Outside the Big 12, the California Senate has approved similar legislation for California state colleges. Broader in scope than either the Nebraska or Texas legislation, California's specifically prohibits instate California colleges from complying with NCAA rules regarding scholarships and stipends, wages, health insurance and other areas.

The print and broadcast media have on numerous occasions addressed the merits of the actual legislation and the concept of paying certain student-athletes a monetary amount above and beyond their scholarships. Although these issues lie at the heart of the amateurism-vs.-professionalism debate, an equally important and far-reaching issue is whether states can independently pass laws that effectively regulate intercollegiate athletics.

Core principles underlying many of the NCAA's rules include ensuring competitive equity, fairness, academic eligibility, consistent application of rules and standards, and a level playing field. National consistency regarding the rules and regulations of each NCAA division traditionally has been a fundamental goal of the NCAA membership, particularly at the Division I level.
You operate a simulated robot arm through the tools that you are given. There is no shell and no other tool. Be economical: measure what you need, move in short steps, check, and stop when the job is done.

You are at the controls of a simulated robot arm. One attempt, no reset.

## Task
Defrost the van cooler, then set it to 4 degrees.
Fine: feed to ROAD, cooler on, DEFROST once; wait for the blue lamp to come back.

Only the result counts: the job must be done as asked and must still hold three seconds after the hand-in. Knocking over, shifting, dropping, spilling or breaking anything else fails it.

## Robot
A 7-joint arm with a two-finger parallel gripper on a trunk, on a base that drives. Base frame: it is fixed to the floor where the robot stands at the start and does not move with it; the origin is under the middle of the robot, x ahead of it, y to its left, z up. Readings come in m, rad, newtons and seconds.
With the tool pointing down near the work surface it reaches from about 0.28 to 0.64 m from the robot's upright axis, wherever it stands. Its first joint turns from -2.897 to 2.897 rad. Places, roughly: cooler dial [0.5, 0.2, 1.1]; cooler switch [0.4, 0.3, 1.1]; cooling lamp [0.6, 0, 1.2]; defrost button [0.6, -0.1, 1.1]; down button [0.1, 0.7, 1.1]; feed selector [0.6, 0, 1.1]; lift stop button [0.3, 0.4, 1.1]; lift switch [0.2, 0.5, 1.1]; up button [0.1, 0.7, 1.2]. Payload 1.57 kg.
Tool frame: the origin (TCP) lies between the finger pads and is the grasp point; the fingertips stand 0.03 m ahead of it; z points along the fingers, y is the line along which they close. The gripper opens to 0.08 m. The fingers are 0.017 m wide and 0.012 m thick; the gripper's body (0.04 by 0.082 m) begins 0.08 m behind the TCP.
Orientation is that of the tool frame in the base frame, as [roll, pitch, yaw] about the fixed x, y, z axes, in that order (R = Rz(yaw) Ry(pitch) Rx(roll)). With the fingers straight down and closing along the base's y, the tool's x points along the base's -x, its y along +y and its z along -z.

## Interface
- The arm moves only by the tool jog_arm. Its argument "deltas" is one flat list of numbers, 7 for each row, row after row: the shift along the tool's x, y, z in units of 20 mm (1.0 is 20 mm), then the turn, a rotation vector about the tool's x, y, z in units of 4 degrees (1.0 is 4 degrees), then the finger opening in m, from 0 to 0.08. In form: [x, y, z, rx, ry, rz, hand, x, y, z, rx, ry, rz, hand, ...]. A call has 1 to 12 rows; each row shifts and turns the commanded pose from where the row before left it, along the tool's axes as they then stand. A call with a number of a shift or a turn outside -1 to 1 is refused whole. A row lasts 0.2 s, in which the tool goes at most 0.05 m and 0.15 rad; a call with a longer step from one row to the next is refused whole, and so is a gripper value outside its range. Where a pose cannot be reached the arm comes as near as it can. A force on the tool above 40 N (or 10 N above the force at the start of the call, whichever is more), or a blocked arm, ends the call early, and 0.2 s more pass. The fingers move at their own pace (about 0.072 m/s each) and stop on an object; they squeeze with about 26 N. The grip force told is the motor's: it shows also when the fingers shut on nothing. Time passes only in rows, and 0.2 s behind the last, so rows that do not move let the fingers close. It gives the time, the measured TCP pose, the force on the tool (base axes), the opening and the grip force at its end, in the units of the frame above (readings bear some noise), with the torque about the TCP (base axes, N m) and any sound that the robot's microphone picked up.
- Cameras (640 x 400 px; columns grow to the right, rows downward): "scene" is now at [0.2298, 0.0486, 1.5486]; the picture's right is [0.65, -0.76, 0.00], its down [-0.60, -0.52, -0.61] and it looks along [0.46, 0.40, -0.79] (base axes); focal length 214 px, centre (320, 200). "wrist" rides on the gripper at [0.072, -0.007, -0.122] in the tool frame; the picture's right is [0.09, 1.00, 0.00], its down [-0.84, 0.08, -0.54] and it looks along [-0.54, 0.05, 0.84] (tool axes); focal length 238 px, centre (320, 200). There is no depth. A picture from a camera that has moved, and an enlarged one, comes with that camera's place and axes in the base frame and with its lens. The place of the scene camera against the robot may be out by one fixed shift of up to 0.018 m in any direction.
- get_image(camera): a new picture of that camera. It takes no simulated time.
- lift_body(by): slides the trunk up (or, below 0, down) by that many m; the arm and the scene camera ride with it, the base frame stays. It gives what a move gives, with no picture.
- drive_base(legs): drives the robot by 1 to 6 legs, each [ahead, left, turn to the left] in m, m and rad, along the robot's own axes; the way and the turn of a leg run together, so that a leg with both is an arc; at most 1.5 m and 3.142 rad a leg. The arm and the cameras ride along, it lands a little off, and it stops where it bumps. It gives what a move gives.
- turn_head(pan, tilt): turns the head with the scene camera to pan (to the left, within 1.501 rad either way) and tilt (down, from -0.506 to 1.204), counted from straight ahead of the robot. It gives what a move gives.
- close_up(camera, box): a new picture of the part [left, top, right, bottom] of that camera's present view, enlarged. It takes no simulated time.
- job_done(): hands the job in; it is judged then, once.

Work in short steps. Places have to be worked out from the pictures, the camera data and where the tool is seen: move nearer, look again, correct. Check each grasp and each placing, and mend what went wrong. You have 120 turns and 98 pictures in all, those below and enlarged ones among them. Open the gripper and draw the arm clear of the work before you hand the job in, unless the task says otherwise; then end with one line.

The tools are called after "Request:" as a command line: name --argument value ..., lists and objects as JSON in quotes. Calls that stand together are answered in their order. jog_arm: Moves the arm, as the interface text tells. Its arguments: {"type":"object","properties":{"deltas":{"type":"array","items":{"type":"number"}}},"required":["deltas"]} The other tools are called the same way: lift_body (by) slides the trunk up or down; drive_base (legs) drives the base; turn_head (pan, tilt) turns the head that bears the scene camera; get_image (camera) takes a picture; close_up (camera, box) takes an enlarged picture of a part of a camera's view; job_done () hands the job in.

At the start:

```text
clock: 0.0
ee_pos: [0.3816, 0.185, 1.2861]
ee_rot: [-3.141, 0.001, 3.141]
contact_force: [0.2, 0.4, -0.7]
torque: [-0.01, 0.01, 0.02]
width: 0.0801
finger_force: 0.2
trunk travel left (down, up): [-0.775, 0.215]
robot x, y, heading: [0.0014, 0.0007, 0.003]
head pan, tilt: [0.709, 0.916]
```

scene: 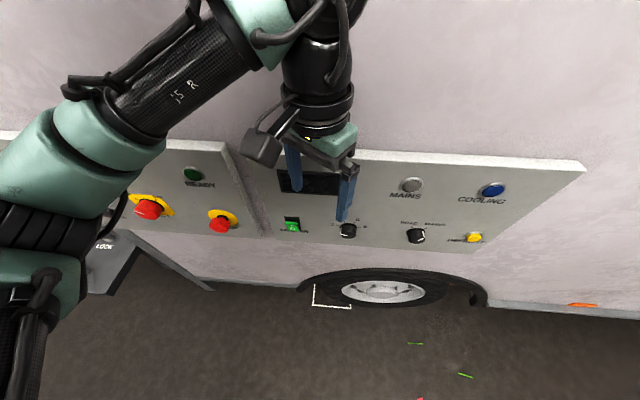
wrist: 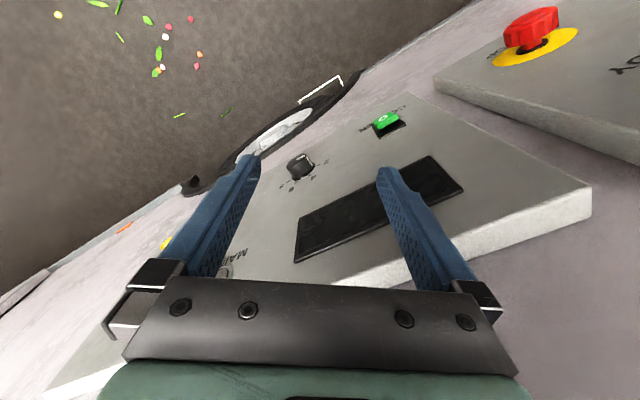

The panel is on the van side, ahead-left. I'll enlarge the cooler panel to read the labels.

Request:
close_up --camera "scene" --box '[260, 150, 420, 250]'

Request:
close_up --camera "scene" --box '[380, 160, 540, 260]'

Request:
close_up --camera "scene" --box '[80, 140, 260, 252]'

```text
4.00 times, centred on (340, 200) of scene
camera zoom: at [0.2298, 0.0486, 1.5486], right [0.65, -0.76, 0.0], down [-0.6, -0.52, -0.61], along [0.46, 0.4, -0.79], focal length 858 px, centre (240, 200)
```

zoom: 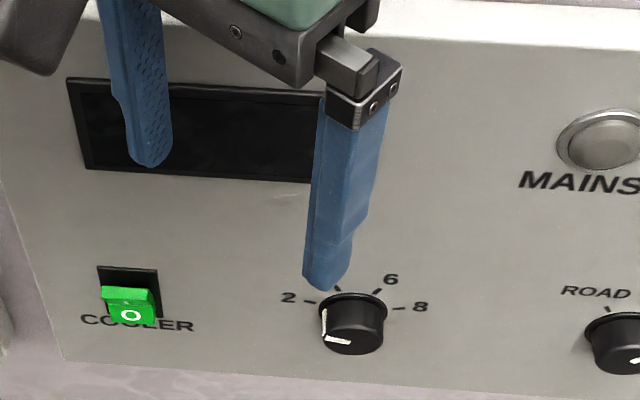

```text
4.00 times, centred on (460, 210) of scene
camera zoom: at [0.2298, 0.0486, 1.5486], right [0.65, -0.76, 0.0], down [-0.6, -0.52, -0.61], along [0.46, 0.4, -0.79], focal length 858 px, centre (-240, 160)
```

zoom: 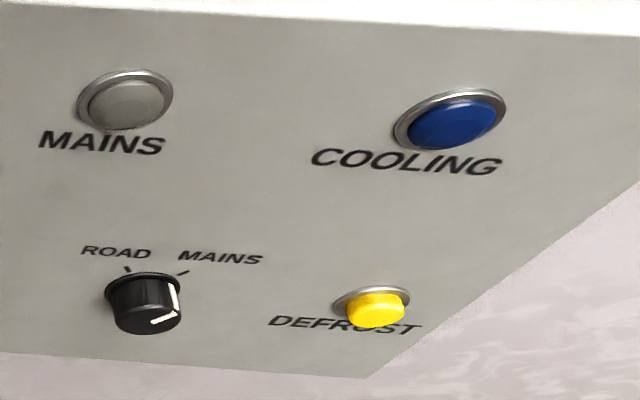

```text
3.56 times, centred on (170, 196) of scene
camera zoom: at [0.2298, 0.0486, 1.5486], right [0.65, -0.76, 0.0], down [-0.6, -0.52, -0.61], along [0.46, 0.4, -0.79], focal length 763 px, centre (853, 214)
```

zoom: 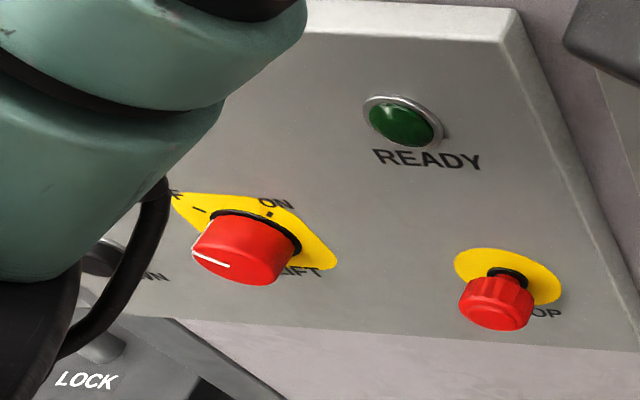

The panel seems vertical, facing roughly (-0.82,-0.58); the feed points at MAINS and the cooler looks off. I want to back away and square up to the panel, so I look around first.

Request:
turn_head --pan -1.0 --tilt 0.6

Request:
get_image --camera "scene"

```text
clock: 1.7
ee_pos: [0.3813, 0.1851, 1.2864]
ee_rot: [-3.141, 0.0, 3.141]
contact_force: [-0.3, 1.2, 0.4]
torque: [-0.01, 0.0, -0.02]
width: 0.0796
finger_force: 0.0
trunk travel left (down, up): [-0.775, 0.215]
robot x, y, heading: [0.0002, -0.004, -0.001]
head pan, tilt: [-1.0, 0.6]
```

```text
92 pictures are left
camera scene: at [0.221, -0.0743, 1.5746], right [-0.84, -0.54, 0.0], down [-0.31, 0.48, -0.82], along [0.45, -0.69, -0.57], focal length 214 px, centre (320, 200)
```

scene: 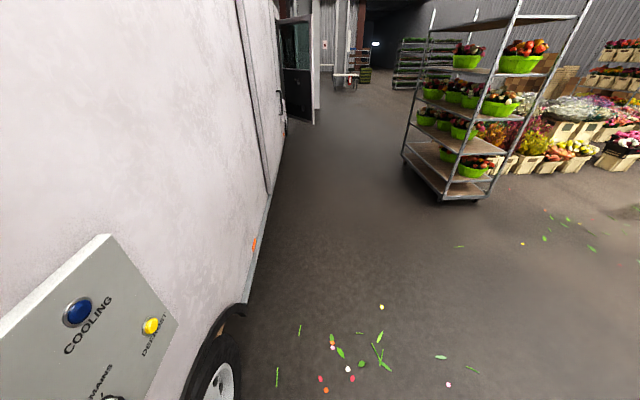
If individual states, or groups of states, adopt different pieces of legislation regarding NCAA athletics, institutions located in those states would be operating under different sets of rules, potentially upsetting competitive balance and other goals underlying NCAA rules.

In addition, it is likely that state attempts to regulate NCAA matters would violate the United States Constitution. This issue arose in the early 1990s, when a number of states began considering and enacting due-process laws that applied to investigations and inquiries by the NCAA enforcement staff into potential violations of NCAA rules.
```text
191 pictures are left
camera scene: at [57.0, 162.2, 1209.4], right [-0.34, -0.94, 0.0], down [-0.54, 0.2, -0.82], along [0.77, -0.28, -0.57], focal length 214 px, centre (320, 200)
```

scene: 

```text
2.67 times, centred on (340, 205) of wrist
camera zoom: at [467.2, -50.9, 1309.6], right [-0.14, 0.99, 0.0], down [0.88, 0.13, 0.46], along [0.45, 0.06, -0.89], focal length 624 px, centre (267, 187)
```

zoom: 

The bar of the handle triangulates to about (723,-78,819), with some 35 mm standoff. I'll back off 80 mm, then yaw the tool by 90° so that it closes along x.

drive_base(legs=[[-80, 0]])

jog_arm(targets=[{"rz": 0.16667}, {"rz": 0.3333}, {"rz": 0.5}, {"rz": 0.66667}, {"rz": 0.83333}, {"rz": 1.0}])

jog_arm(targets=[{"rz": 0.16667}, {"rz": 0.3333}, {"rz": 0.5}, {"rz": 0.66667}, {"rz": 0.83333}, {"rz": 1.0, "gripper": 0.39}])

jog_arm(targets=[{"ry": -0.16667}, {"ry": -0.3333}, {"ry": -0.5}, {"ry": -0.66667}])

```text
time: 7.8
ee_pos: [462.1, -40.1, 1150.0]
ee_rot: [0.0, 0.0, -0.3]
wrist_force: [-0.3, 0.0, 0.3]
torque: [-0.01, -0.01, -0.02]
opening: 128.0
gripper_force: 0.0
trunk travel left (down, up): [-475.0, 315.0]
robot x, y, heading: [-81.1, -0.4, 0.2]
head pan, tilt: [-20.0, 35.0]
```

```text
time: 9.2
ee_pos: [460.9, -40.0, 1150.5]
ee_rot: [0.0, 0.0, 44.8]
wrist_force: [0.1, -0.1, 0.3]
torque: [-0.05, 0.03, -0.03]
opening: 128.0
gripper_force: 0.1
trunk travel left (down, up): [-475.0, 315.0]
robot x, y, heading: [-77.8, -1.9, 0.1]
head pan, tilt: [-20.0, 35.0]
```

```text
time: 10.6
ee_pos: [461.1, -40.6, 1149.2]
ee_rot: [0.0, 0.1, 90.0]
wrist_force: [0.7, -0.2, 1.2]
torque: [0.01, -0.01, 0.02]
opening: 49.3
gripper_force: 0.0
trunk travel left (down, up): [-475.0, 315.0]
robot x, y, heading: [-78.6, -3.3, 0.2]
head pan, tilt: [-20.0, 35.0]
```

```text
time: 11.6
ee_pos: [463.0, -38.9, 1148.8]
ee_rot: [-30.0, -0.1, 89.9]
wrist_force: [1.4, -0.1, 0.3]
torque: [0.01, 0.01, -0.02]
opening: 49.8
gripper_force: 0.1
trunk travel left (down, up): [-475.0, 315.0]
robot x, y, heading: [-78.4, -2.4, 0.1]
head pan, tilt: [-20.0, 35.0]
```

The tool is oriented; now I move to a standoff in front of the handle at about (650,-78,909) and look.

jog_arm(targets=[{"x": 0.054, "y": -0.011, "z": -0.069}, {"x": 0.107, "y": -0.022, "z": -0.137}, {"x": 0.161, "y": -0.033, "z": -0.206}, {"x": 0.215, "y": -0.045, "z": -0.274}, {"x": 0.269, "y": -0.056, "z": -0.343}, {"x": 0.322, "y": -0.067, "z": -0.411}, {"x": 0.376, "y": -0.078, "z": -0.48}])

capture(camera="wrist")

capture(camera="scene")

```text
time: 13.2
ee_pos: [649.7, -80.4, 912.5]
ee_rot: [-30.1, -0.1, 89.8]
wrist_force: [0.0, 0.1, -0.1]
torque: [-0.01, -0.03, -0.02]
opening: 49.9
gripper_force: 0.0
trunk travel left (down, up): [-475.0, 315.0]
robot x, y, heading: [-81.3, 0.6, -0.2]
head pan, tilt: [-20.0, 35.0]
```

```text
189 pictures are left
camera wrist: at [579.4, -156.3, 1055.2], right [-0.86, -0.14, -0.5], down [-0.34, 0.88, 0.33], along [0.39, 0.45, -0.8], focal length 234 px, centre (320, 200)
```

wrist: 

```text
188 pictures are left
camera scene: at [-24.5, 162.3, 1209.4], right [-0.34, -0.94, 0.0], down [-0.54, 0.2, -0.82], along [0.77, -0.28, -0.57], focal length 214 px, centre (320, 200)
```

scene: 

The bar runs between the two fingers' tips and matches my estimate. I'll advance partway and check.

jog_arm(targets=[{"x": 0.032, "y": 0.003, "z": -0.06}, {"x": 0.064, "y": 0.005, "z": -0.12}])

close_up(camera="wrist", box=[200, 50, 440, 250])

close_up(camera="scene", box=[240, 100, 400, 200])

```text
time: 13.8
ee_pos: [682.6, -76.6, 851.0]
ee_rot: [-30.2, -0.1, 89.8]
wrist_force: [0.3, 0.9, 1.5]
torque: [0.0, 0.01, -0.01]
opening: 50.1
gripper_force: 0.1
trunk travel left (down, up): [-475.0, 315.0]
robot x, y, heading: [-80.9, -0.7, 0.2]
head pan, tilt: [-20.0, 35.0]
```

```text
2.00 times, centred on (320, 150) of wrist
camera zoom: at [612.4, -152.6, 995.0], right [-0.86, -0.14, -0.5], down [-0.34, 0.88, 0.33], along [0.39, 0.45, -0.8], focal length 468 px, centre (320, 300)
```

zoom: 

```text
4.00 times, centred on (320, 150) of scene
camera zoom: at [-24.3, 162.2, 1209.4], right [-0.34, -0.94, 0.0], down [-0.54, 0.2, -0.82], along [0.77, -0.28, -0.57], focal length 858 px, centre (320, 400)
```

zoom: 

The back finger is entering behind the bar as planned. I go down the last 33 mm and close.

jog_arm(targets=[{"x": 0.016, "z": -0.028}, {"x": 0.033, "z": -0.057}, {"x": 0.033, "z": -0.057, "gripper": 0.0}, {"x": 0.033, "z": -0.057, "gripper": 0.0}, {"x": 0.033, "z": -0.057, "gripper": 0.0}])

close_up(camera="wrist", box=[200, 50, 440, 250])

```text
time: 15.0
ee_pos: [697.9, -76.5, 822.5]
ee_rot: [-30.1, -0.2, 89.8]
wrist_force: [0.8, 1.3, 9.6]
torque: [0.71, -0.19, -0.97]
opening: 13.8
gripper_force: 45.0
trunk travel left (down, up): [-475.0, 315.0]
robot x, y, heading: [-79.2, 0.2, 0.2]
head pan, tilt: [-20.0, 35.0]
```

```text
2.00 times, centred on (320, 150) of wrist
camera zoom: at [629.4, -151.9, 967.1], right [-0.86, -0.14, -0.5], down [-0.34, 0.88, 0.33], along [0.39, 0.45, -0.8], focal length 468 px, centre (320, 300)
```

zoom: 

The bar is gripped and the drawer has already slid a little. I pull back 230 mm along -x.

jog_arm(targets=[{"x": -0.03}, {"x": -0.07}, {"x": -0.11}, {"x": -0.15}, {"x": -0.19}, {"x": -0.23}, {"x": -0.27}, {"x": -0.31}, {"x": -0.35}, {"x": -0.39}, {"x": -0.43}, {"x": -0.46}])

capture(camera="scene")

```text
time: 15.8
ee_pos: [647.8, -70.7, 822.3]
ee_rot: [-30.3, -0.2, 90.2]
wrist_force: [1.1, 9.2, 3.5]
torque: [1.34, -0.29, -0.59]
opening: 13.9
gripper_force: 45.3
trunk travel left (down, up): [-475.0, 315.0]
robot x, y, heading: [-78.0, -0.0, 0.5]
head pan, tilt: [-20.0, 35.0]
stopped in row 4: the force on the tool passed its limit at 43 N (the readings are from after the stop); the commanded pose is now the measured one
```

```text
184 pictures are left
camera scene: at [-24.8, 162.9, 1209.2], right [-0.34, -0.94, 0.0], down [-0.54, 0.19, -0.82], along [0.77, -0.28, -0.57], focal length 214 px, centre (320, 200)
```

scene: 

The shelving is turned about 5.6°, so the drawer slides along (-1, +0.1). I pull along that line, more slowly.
When processing allegations of potential rules violations involving the University of Nevada, Las Vegas, the NCAA filed suit against the state of Nevada in 1991. The suit, NCAA v. Miller [795 F. Supp. 1476; 1992 U.S. Dist. LEXIS 8828], challenged the constitutionality of the state's due-process statute, which specified the procedures to be followed during an NCAA investigation - and which conflicted with NCAA enforcement procedures and legislation. The key issue in the case was whether the Nevada statute unconstitutionally interfered with the NCAA enforcement staff's ability to conduct an investigation consistent with NCAA rules, and with prior and future handling of cases for other institutions in other states.
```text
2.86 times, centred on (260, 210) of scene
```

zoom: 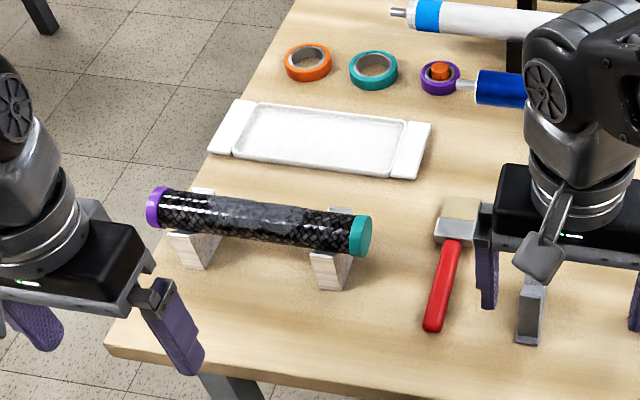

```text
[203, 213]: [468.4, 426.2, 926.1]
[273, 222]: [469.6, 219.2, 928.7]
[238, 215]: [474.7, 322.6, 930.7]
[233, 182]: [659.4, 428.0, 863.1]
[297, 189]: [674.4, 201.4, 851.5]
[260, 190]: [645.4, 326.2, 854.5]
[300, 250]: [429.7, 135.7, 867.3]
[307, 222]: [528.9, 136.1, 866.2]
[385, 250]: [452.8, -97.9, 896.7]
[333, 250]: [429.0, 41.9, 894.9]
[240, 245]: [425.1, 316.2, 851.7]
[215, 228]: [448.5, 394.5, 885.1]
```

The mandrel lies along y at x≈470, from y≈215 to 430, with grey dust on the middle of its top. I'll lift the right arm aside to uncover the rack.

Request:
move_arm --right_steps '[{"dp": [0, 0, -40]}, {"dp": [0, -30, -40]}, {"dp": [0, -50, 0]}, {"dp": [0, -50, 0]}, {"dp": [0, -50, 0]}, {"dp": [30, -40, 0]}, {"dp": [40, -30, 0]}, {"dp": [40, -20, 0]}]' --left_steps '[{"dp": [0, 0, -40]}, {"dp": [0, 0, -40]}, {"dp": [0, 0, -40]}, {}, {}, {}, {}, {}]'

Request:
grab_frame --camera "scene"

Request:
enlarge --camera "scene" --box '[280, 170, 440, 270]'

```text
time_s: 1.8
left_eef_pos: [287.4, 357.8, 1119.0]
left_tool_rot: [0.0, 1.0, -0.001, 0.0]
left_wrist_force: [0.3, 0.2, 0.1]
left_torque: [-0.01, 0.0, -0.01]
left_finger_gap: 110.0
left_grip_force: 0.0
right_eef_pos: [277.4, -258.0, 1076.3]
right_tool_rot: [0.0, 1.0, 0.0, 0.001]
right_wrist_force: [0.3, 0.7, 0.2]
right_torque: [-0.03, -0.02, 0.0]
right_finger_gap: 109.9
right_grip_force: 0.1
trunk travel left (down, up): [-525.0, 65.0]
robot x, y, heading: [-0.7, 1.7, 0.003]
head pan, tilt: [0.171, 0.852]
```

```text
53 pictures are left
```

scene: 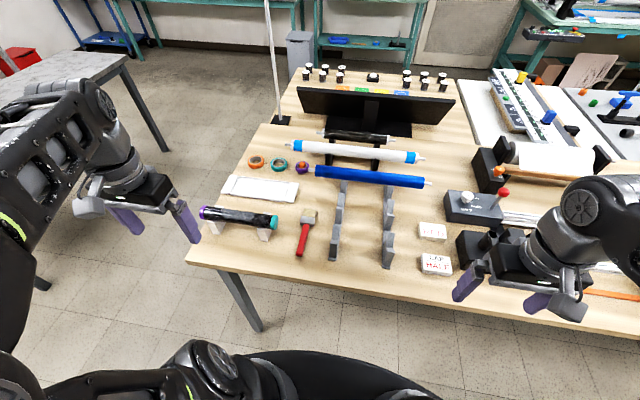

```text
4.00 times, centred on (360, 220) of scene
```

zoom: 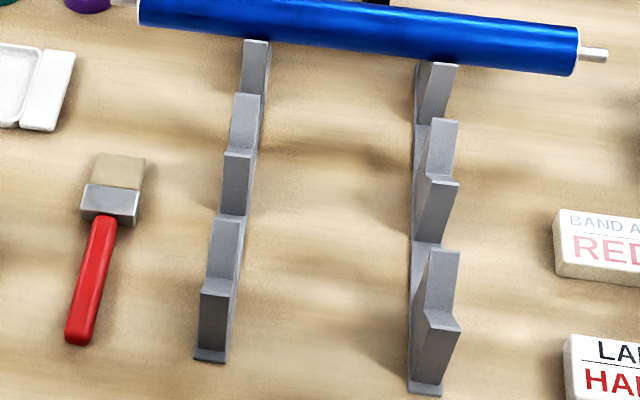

The NCAA was ultimately successful in having the Nevada law (and, subsequently, similar legislation in Florida) declared unconstitutional. Specifically, the U.S. Court of Appeals for the Ninth Circuit ruled that the Nevada due-process law, as it related to NCAA enforcement proceedings, was unconstitutional under the commerce clause of the U.S. Constitution [10 F.3d 633; 1993 U.S. App. LEXIS 30119]. The Ninth Circuit held that because the NCAA markets interstate intercollegiate athletics competition, it was engaged in interstate commerce. Further, the court held, the Nevada statute would have had the practical effect of requiring the NCAA to adopt the strictest aspects of Nevada's procedural rules throughout the country to ensure consistency in its enforcement program. The court then found that because of this effect, and because other states had adopted or might adopt statutes with inconsistent procedural requirements, the Nevada statute directly regulated interstate commerce and therefore violated the commerce clause. (In 1994, the U.S. Supreme Court denied review without comment, and let stand this ruling by the Ninth Circuit in favor of the NCAA.)

It is interesting to note that, in the case appealed to the Ninth Circuit, the U.S. District Court had found the Nevada statute to violate both the commerce and contract clauses of the Constitution. The Ninth Circuit did not find it necessary to address the contract-clause issue in its decision. Thus, it remains possible that state attempts to regulate the operations of the NCAA could be unconstitutional under the contract clause, as well as the commerce clause.

Similar issues regarding national consistency are present in both the Nebraska and Texas "pay for play" legislation, the California legislation and another bill attempting to regulate the NCAA enforcement process in the state of Alabama. All four pieces of legislation would likely be declared unconstitutional if challenged in court, as they create issues almost identical to those created by the Nevada due process statute. In fact, it is difficult to imagine independent state legislation regarding NCAA rules that could withstand a similar constitutional legal challenge, as the impact of the state law would almost certainly extend beyond that state's borders due to the national nature, scope and competition of the NCAA.

States can, however, address NCAA issues without these concerns about unconstitutionality and national inconsistency by using the coordinated system for creating and adopting Uniform State Laws. Under this process, the National Conference of Commissioners on Uniform State Laws appoints a committee of experts to develop a model code that, when approved, could then be introduced on a consistent basis in each state. This process is currently in progress for a model code regarding athlete agent registration and regulation, the Uniform Athlete Agents Act (UAAA), with the support and assistance of the NCAA.

Of course, consistency under this approach depends on each state ultimately adopting the model legislation. And the entire process can take many years from the initial appointment of a panel of experts to the approval of a model bill and then to ultimate adoption by the states. But, in the end, if state regulation is the desired outcome, this method would be the best approach. For example, according to the NCAA, as of April the UAAA had been enacted by 19 states and two territories, and had been introduced in the legislatures of 12 other states.

It seems, however, that this legislative authority should be reserved for issues on which the NCAA is unable to act (for example, criminal penalties for rogue agents or boosters), rather than for issues that fall squarely within the NCAA purview (financial aid rules and infractions proceedings, to name two).

With regard to issues already covered by NCAA legislation, it is clearly more effective, easier, quicker and cheaper to modify the rules from within the existing NCAA legislative system, rather than through various state legislatures.